***** Source excerpt *****
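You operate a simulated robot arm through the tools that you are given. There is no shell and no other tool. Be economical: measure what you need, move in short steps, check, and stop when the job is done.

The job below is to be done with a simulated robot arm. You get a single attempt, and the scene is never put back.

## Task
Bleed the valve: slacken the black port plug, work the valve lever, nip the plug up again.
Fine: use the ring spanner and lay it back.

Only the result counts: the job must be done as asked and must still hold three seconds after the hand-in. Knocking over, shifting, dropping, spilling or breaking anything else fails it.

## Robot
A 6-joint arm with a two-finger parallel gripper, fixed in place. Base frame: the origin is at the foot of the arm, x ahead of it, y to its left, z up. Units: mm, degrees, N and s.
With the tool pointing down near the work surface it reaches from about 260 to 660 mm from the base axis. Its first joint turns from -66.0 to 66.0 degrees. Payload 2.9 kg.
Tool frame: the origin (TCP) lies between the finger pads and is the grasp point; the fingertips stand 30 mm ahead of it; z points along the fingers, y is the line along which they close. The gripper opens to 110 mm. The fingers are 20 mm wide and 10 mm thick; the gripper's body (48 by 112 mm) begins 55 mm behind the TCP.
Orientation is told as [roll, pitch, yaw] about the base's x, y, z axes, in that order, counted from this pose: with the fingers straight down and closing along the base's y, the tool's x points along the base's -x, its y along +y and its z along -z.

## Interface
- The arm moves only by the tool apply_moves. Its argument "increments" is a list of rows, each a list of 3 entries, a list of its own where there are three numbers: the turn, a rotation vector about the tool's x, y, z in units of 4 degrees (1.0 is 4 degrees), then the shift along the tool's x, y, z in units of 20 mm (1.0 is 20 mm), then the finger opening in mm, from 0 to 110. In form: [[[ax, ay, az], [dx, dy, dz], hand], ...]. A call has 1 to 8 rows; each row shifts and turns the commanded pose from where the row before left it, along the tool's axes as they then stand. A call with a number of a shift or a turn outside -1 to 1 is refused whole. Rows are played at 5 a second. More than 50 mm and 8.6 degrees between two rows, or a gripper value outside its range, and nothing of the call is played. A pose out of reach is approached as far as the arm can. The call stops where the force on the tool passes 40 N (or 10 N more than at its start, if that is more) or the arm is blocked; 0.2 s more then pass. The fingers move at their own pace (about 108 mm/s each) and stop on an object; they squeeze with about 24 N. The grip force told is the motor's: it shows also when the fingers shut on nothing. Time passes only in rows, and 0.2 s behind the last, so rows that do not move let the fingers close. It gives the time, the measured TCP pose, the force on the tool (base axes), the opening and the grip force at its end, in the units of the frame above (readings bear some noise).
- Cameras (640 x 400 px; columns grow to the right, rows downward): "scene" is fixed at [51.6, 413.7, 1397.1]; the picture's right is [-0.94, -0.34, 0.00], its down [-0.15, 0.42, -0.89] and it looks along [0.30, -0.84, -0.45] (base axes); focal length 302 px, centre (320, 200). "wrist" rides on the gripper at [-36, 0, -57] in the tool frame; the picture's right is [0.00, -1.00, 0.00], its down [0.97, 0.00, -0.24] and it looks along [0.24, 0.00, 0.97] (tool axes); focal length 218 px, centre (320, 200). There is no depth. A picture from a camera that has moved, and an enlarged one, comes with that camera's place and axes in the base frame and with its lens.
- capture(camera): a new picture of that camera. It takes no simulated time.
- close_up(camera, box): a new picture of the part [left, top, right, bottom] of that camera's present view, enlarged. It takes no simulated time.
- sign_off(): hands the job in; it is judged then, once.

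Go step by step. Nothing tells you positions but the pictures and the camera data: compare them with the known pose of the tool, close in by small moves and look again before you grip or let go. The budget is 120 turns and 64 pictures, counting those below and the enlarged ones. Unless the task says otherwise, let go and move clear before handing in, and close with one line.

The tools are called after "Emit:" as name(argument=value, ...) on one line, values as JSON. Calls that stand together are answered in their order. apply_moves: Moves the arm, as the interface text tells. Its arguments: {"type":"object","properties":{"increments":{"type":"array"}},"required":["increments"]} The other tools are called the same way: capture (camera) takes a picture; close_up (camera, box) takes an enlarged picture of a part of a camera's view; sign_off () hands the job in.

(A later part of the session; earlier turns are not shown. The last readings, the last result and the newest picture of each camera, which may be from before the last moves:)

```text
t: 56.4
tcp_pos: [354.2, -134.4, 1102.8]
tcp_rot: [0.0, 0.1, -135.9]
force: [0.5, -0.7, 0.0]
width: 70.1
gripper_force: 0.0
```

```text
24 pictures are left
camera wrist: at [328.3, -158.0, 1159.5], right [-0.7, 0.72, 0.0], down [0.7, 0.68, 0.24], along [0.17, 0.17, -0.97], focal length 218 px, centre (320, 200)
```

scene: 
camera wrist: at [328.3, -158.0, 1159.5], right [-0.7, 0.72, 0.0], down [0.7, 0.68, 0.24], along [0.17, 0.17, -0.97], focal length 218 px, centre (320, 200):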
*****
| Work to be completed |
Reproduce all the data word for word.

| Task output |
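You operate a simulated robot arm through the tools that you are given. There is no shell and no other tool. Be economical: measure what you need, move in short steps, check, and stop when the job is done.

The job below is to be done with a simulated robot arm. You get a single attempt, and the scene is never put back.

## Task
Bleed the valve: slacken the black port plug, work the valve lever, nip the plug up again.
Fine: use the ring spanner and lay it back.

Only the result counts: the job must be done as asked and must still hold three seconds after the hand-in. Knocking over, shifting, dropping, spilling or breaking anything else fails it.

## Robot
A 6-joint arm with a two-finger parallel gripper, fixed in place. Base frame: the origin is at the foot of the arm, x ahead of it, y to its left, z up. Units: mm, degrees, N and s.
With the tool pointing down near the work surface it reaches from about 260 to 660 mm from the base axis. Its first joint turns from -66.0 to 66.0 degrees. Payload 2.9 kg.
Tool frame: the origin (TCP) lies between the finger pads and is the grasp point; the fingertips stand 30 mm ahead of it; z points along the fingers, y is the line along which they close. The gripper opens to 110 mm. The fingers are 20 mm wide and 10 mm thick; the gripper's body (48 by 112 mm) begins 55 mm behind the TCP.
Orientation is told as [roll, pitch, yaw] about the base's x, y, z axes, in that order, counted from this pose: with the fingers straight down and closing along the base's y, the tool's x points along the base's -x, its y along +y and its z along -z.

## Interface
- The arm moves only by the tool apply_moves. Its argument "increments" is a list of rows, each a list of 3 entries, a list of its own where there are three numbers: the turn, a rotation vector about the tool's x, y, z in units of 4 degrees (1.0 is 4 degrees), then the shift along the tool's x, y, z in units of 20 mm (1.0 is 20 mm), then the finger opening in mm, from 0 to 110. In form: [[[ax, ay, az], [dx, dy, dz], hand], ...]. A call has 1 to 8 rows; each row shifts and turns the commanded pose from where the row before left it, along the tool's axes as they then stand. A call with a number of a shift or a turn outside -1 to 1 is refused whole. Rows are played at 5 a second. More than 50 mm and 8.6 degrees between two rows, or a gripper value outside its range, and nothing of the call is played. A pose out of reach is approached as far as the arm can. The call stops where the force on the tool passes 40 N (or 10 N more than at its start, if that is more) or the arm is blocked; 0.2 s more then pass. The fingers move at their own pace (about 108 mm/s each) and stop on an object; they squeeze with about 24 N. The grip force told is the motor's: it shows also when the fingers shut on nothing. Time passes only in rows, and 0.2 s behind the last, so rows that do not move let the fingers close. It gives the time, the measured TCP pose, the force on the tool (base axes), the opening and the grip force at its end, in the units of the frame above (readings bear some noise).
- Cameras (640 x 400 px; columns grow to the right, rows downward): "scene" is fixed at [51.6, 413.7, 1397.1]; the picture's right is [-0.94, -0.34, 0.00], its down [-0.15, 0.42, -0.89] and it looks along [0.30, -0.84, -0.45] (base axes); focal length 302 px, centre (320, 200). "wrist" rides on the gripper at [-36, 0, -57] in the tool frame; the picture's right is [0.00, -1.00, 0.00], its down [0.97, 0.00, -0.24] and it looks along [0.24, 0.00, 0.97] (tool axes); focal length 218 px, centre (320, 200). There is no depth. A picture from a camera that has moved, and an enlarged one, comes with that camera's place and axes in the base frame and with its lens.
- capture(camera): a new picture of that camera. It takes no simulated time.
- close_up(camera, box): a new picture of the part [left, top, right, bottom] of that camera's present view, enlarged. It takes no simulated time.
- sign_off(): hands the job in; it is judged then, once.

Go step by step. Nothing tells you positions but the pictures and the camera data: compare them with the known pose of the tool, close in by small moves and look again before you grip or let go. The budget is 120 turns and 64 pictures, counting those below and the enlarged ones. Unless the task says otherwise, let go and move clear before handing in, and close with one line.

The tools are called after "Emit:" as name(argument=value, ...) on one line, values as JSON. Calls that stand together are answered in their order. apply_moves: Moves the arm, as the interface text tells. Its arguments: {"type":"object","properties":{"increments":{"type":"array"}},"required":["increments"]} The other tools are called the same way: capture (camera) takes a picture; close_up (camera, box) takes an enlarged picture of a part of a camera's view; sign_off () hands the job in.

(A later part of the session; earlier turns are not shown. The last readings, the last result and the newest picture of each camera, which may be from before the last moves:)

```text
t: 56.4
tcp_pos: [354.2, -134.4, 1102.8]
tcp_rot: [0.0, 0.1, -135.9]
force: [0.5, -0.7, 0.0]
width: 70.1
gripper_force: 0.0
```

```text
24 pictures are left
camera wrist: at [328.3, -158.0, 1159.5], right [-0.7, 0.72, 0.0], down [0.7, 0.68, 0.24], along [0.17, 0.17, -0.97], focal length 218 px, centre (320, 200)
```

scene: 
camera wrist: at [328.3, -158.0, 1159.5], right [-0.7, 0.72, 0.0], down [0.7, 0.68, 0.24], along [0.17, 0.17, -0.97], focal length 218 px, centre (320, 200):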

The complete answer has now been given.